_Supplied material_
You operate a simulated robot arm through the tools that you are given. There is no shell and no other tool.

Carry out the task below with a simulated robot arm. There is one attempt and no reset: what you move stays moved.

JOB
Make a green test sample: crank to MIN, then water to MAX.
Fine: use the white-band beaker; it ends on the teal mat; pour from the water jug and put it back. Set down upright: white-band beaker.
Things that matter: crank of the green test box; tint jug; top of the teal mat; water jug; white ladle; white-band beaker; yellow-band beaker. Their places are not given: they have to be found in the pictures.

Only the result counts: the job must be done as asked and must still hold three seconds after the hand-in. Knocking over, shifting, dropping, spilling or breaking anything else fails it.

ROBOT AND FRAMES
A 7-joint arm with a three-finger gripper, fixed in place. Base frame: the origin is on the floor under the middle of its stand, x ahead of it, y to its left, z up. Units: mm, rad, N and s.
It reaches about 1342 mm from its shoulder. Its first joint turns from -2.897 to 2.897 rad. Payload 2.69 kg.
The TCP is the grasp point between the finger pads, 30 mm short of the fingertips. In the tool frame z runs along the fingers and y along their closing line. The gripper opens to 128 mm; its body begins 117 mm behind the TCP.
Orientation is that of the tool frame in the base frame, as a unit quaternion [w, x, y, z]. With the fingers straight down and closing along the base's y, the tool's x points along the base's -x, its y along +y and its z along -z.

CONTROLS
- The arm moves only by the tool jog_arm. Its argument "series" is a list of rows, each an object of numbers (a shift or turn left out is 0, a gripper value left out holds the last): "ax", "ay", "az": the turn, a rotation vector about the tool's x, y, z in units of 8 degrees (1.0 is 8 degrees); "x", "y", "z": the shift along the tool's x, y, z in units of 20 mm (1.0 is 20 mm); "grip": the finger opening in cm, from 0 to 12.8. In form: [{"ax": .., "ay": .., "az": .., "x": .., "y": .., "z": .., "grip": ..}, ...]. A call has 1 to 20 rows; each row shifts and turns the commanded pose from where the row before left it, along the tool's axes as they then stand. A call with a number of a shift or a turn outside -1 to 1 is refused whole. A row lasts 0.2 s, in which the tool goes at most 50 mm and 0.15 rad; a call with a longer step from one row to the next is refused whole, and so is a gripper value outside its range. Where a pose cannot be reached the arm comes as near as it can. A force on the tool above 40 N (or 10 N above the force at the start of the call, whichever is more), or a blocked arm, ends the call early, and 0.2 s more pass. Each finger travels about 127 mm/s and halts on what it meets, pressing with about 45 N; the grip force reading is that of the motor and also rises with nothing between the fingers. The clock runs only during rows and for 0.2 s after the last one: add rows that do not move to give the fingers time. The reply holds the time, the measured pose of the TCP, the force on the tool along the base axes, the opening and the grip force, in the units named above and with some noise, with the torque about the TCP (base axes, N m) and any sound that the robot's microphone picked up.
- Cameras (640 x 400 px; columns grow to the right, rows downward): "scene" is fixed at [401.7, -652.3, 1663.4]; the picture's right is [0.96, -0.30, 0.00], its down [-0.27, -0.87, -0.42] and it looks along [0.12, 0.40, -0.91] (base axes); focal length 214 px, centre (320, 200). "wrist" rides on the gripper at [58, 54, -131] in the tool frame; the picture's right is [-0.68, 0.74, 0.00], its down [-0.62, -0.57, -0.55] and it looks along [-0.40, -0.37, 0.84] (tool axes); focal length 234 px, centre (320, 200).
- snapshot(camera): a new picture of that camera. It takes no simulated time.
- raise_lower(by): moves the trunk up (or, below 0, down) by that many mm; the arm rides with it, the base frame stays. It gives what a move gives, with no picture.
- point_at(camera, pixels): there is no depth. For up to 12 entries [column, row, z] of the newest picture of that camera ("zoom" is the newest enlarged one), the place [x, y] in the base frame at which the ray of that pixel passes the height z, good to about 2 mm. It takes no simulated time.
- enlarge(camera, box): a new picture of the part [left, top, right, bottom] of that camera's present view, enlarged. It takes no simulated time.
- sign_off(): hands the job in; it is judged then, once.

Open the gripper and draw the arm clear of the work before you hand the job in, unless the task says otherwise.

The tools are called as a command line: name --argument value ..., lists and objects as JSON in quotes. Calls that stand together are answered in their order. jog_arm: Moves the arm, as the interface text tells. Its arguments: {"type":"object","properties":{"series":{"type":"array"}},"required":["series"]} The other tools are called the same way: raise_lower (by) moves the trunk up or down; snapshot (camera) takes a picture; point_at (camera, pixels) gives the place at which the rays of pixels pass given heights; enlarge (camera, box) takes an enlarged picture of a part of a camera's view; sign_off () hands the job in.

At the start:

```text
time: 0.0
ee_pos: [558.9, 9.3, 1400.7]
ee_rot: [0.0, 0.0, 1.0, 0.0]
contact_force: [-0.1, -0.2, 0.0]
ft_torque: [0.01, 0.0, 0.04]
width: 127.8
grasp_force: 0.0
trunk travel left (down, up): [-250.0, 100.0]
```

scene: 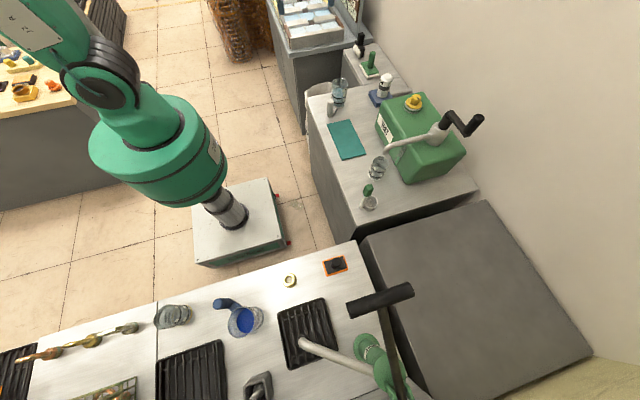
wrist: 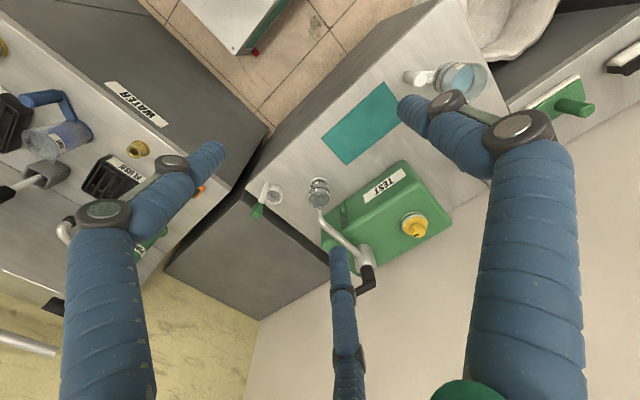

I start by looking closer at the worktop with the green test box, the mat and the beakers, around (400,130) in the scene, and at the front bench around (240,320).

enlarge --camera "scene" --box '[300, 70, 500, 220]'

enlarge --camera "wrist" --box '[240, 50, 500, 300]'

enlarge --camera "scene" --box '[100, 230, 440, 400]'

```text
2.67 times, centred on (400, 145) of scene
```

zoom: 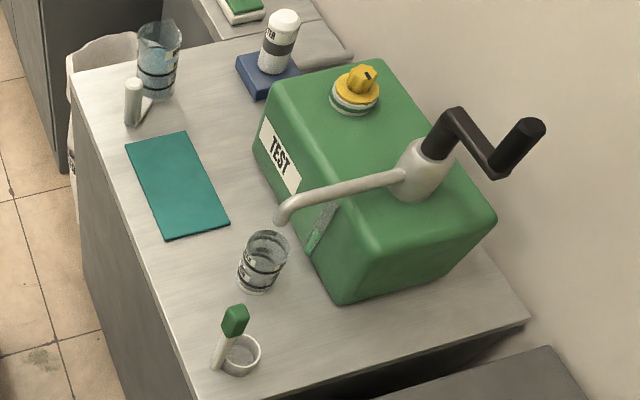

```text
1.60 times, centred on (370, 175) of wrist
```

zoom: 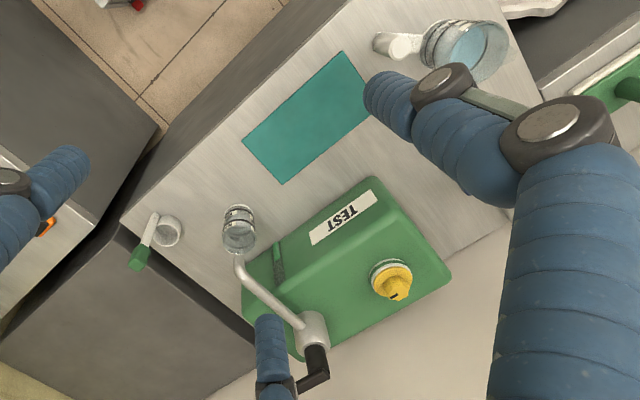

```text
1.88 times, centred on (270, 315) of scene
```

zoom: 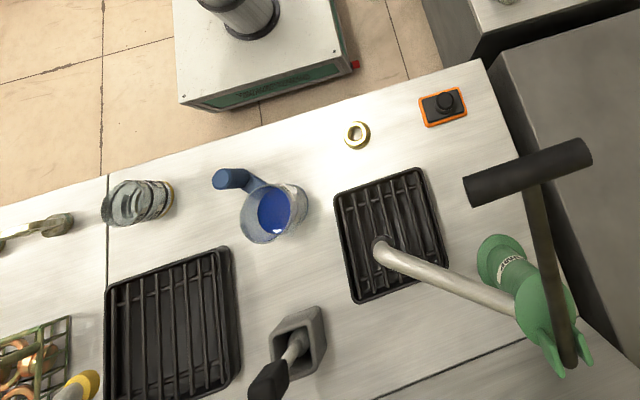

_Your instructions_
Gather all lines where the word "fixed" appears.

_Solution to the exercise_
A 7-joint arm with a three-finger gripper, fixed in place. Base frame: the origin is on the floor under the middle of its stand, x ahead of it, y to its left, z up. Units: mm, rad, N and s.
- Cameras (640 x 400 px; columns grow to the right, rows downward): "scene" is fixed at [401.7, -652.3, 1663.4]; the picture's right is [0.96, -0.30, 0.00], its down [-0.27, -0.87, -0.42] and it looks along [0.12, 0.40, -0.91] (base axes); focal length 214 px, centre (320, 200). "wrist" rides on the gripper at [58, 54, -131] in the tool frame; the picture's right is [-0.68, 0.74, 0.00], its down [-0.62, -0.57, -0.55] and it looks along [-0.40, -0.37, 0.84] (tool axes); focal length 234 px, centre (320, 200).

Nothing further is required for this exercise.